In other words, anyone can invest in technology, but it takes an IT leader to efficiently support the business's top objectives with effective, sustainable, low-cost systems that promote future integration, according to Berry. And that, he says, takes strategic thinking.

"Strategic thinking is the differentiator between a CIO and an effective CIO," agrees Vijay Sonty, CIO for the School Board of Broward County Education Technology Services in Sunrise, Fla.

A case in point is the business performance dashboard initiative that Berry's group launched two years ago and has been phasing in this year at Plano, Texas-based UGS. Rather than building a separate data warehouse using existing data to answer each reporting question, the company widened the effort by forming an "insight team" that encompasses both business and IT professionals.
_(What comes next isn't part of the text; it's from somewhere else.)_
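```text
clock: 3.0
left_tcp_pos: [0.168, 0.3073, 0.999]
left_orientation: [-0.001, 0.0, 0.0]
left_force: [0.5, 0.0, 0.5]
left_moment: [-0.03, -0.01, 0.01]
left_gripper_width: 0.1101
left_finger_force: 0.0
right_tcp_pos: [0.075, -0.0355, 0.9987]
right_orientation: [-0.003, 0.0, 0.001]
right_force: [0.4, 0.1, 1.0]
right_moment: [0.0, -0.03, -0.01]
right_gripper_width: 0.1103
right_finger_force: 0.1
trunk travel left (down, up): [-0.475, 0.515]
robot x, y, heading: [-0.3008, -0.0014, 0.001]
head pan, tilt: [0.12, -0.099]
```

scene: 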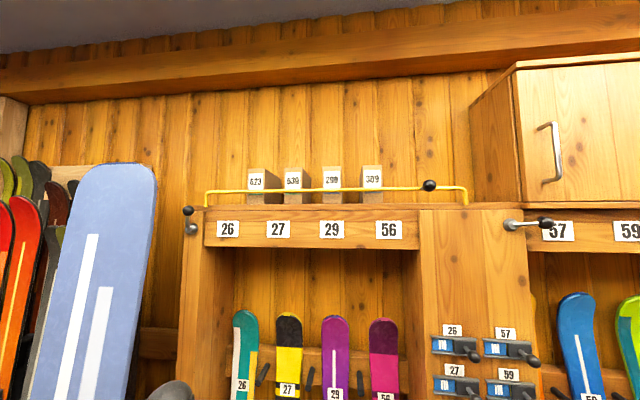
The team's goal was to define the company's biggest reporting challenges and the data improvements needed to address them.

With the committee's input, Berry's group designed an architecture that --because it integrates product, customer and industry hierarchies with consolidated application, warehousing and dashboard technologies -- is able to report on a range of business questions. "If we'd jumped into a data warehouse without knowing our driving needs," he says, "we would have developed departmentally optimized solutions that don't meet our highest-level business goals."

Getting involved with such committees is a way for IT leaders to ensure that they're driving technology in strategic ways, Berry says. In fact, he spends about 30% of his time working with cross-functional teams. The teams foster integrated thinking, and because the goal is to support high-level business goals, there's less argument over whose departmental concerns should take top priority. "That's where strategy is born," Berry says.

What It Takes

Sonty's transition from project manager to IT leader 12 years ago marked his shift from a tactical mind-set to a strategic one. That meant broadening his thinking as well as the world in which he operated.

"IT at a strategic level involves many players, and you all have to work together and come up with a plan that you're all convinced is the best plan," he says.

For Sonty, that means taking into consideration the needs of 231 schools, 274,000 students and 19,000 teachers. "You need a strategy that covers all those areas," he says.